Seraphic: What about now?
Member: Ha, ha, ha!
However, at last Benedict Ambrose (who had already been) and I were properly invited and I, who had started to worry that there was something terribly wrong with me that nobody wanted to be seen with me in the New Club, realized that I was wearing orange rubber boots and had not brought shoes.
The difficulty was brought home to me by another Member, to whom I chatted at after-Mass tea, who suggested that orange boots might look unusual in the panelled dining-room. "Of course, it might be different if you were the Countess of [Such-and-Such]," he reflected. "She might arrive in orange wellies."
"Oh dear," I said, thinking that that which was permitted to the Countess of [Such-and-Such] would not be permitted to Mrs McAmbrose. So I abandoned B.A. and the Pretend Son to walk to the New Club on their own and prevailed upon this Member to drive me to an adjacent shoe store where I bought a pair of feminine flats, having hurt one of my feet on my long trek to the RBG on Friday. Then I met B.A. outside the Club, Pretend Son already being in, and divested myself of my coat on the Ladies' Coat Rack before following P.S. to the exciting antechamber where one fills in one's lunch request on a little card (or tells one's host what to fill in for one) and then into the panelled dining-room with its Raeburns, club servants and elderly lunchers in tweed.

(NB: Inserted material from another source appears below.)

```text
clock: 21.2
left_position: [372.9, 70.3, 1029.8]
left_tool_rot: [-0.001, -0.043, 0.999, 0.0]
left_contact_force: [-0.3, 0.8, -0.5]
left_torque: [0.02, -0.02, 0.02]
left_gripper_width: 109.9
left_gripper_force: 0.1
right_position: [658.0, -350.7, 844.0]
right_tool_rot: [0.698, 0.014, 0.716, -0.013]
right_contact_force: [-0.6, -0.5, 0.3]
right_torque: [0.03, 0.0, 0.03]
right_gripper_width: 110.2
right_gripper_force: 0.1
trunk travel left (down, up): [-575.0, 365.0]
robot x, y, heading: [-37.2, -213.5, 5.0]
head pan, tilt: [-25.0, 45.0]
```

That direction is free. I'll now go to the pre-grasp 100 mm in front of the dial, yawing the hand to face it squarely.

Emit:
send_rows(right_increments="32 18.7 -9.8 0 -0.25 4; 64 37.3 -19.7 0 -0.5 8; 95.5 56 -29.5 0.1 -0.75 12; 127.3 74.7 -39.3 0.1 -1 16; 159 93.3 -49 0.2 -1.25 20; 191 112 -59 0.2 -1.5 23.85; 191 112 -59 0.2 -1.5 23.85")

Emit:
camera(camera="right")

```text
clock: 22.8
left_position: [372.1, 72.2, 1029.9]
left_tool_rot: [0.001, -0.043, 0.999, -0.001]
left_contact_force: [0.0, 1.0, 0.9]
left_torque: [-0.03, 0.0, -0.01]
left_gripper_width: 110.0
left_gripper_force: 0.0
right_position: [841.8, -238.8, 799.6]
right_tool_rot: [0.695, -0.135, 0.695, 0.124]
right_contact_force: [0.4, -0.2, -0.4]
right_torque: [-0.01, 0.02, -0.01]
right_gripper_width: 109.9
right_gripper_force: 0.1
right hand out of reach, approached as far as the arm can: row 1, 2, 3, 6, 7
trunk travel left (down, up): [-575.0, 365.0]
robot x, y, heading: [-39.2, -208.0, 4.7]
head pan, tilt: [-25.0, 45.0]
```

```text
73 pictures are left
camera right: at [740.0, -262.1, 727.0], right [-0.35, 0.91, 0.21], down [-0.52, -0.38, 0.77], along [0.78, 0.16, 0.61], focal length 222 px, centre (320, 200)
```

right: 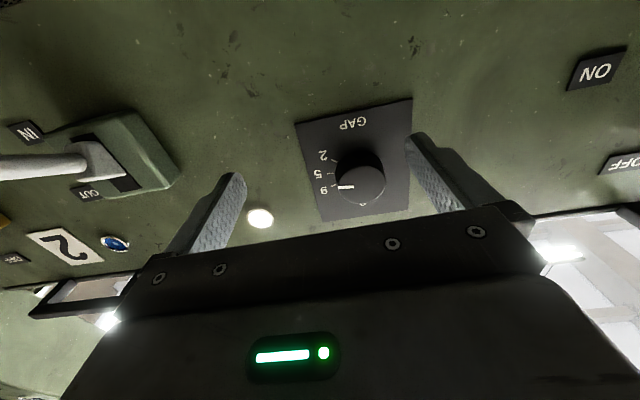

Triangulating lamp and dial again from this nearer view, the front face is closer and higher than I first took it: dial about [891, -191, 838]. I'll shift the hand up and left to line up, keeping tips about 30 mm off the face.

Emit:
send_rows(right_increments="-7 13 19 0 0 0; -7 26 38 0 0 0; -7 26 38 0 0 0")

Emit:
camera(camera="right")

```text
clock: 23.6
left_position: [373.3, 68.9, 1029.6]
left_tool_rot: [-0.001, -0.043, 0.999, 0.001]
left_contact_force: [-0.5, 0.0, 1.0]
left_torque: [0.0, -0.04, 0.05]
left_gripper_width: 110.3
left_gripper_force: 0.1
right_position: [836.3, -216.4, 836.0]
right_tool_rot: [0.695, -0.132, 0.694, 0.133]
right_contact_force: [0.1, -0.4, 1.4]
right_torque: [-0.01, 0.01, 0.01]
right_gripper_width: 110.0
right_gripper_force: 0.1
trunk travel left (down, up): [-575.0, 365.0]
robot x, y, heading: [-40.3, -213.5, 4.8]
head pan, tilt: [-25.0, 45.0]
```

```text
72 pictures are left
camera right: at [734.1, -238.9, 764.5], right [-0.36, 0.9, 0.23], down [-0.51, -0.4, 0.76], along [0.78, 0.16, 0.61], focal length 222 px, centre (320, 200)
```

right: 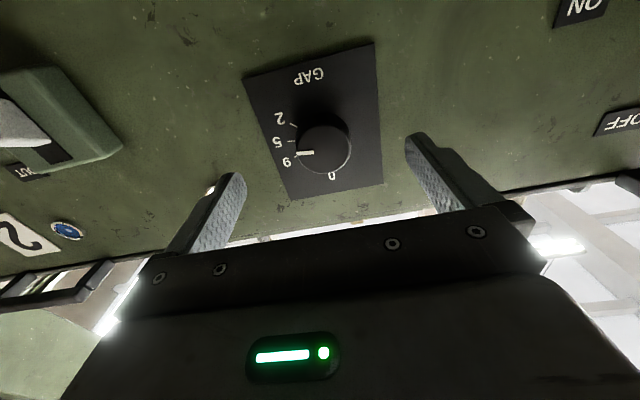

The dining-room looks like a miniature version of a dining-room in a London club, only with a very funny white 1969 sky-lit ceiling that looks as though the architect cried when the New Club insisted on keeping the wooden panelling from the old dining-room. The chamber also has a huge portrait of Queen Victoria, who was rather small, and therefore her portrait was literally larger than life. There is a portrait of Earl Haig, too, which was cozy, as I have never been able to shake the impression, formed in childhood, that Earl Haig had been a leading light of my Toronto neighbourhood, "Earl" being his given name. A waiter appeared wordlessly with baskets of bread, and I hesitated, being unsure if I was supposed to take a whole basket or just a slice of bread. Fortunately I guessed correctly, but then disgraced myself by attacking the butter with my fish knife.

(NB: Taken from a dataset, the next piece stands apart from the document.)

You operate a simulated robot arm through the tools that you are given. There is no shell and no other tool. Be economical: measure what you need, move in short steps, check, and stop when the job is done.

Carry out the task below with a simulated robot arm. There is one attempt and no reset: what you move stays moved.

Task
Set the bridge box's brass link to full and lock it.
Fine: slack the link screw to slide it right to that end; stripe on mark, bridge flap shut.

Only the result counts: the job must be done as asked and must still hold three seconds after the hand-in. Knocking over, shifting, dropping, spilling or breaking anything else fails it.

The fish knife was eventually taken away and replaced by an asparagus knife, for I ordered asparagus wrapped in Serrano ham, 'coz of having seen Seranno ham on telly the other night. And I also ordered roast beef with Yorkshire pudding and gravy because if there is one thing a British gentlemen's club should know how to do better than anyone, it's roast beef with Yorkshire pudding and gravy. Yummy, yummy, yummy. I was offered a sauce boat of horseradish, too, which I love, and we all drank down a flask of the club claret. Slurp, slurp, slurp. By the time I finished my claret, I was holding forth on the importance, for a clergyman, of having grown up in a house with a dining-room table. This wounded healer stuff, I announced, was all bosh, and really what helps you help people in all kinds of terrible situations is the dining-room table right smack in the centre of your psyche.
"No, thank you, I don't think I had better have any more."
B.A. ordered pudding, and P.S. ordered a savoury, and I ordered coffee only to be told I could have that afterwards in the coffee bar, which was almost as crushing as the mistake with the butter, for it proved that I had never been in the New Club before, the shame. But actually, the coffee bar was great fun because it was just a MACHINE sitting on the bar, and to get your coffee, espresso, cappuccino or what have you, you press a button--just like in the hockey arenas of my youth, only the machine being much smaller and one not having to pay. And we took our coffees into the "Ladies' Sitting Room" and admired the Jacobite paintings, the fabric panels and the wonderful view.
Naturally having conquered the citadel of the dining-room, my brain puttered away thinking of how I could become a Member myself. It is not all that terribly hard on paper although it is All Very New for women to become members. So it occurred to me that actually the proper Fogey thing to do would be to make lots of money so to pay for B.A's membership, should he stand for membership, and then come to lunch with him and withdraw to the Ladies' Sitting Room to drink cappuccinos and read the club copy of Vogue all afternoon.
The New Club was very quiet both times I was there. (B.A. says it isn't like that in the evenings.) I think it must be the perfect place to be elderly. It's so peaceful, and the club servants, though slightly scary, are helpful, and there are magazines and nice views of the street, and equally quiet members lurking about in tweed, plus Club notepaper.
I proposed to make a fortune writing romance novels, so as to secure us a happy old age in the New Club, and B.A. agreed that I should get on that.